Bukanlah hal yang sulit jika sudah terbiasa berobat menggunakan BPJS dan mengetahui prosedur dan aturan yang berlaku di rumah sakit. Namun sebaliknya bagi pasien baru yang menggunakan BPJS sering kali tidak sabar mengantri, ingin didahulukan, atau kalau lama antriannya suka marah-marah dan sasarannya adalah karyawan atau petugas rumah sakit. Saya kadang merasa miris juga melihat petugas rumah sakit yang kena marah karena pelayanan yang lama. Tergelitik pertanyaan “Mengapa pemandangan seperti itu sering terjadi”? Mungkin sudah saatnya diteliti, kecenderungan munculnya istilah atau “penyakit baru” apa yang disebut dengan “BPJS Syndrom” yang pada kenyataan sehari-hari belakangan ini makin marak terjadi.
Apa sebenarnya BPJS Syndrome ini? Sebagaimana halnya dalam mendiagnosis suatu penyakit tentu dimulai dengan mengetahui gejala umum dan mancari causanya, maka demikian pula dengan BPJS syndrome ini dapat diketahui dari gejala-gejalanya yaitu :
- Gampang tersinggung, merasa diperlakukan seperti pengemis berobat tidak membayar langsung karena menggunakan BPJS
- Merasa dianaktirikan / tidak diladeni petugas RS karena berobat pakai BPJS
- Merasa tidak diistimewakan oleh petugas karena bukan pasien bayar cash.
- Mudah berprasangka jelek terhadap pelayanan medis yang diberikan di fasilitas kesehatan baik tingkat pertama maupun lanjutan.

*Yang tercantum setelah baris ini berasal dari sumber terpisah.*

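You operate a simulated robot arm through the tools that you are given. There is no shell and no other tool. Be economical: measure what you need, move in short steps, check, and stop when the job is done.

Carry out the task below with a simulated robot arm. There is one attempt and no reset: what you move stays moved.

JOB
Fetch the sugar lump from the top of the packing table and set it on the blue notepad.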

- Kecurigaan akan dilakukan tindakan yang substandar terhadap dirinya oleh karena merasa jika menangani pasien BPJS tenaga medis dibayar dengan jasa medis yang kecil.
- Mudah sensitif dan tetap komplain walaupun petugas sudah menjelaskan prosedur yang seharusnya dilakukan.
- Bahkan jika harus mengantri saja akan dikeluhkan dan dimuat di media sosial dan menganggap prosedur BPJS sangat ribet
Apa penyebab utama BPJS syndrome ini? Tidak lain adalah pasien peserta BPJS yang kurang memahami bahkan belum tau prosedur sebenarnya dan peraturan yang berlaku, dan juga karena sosialisasi BPJS yang dirasakan masih minim dan belum menyentuh lini terbawah, user yang termasuk di dalamnya adalah masyarakat pekerja penerima upah. Merasa menganggap telah memenuhi kewajiban membaya premi tiap bulan, sehingga merasa tidak puas jika diperlakukan seadanya.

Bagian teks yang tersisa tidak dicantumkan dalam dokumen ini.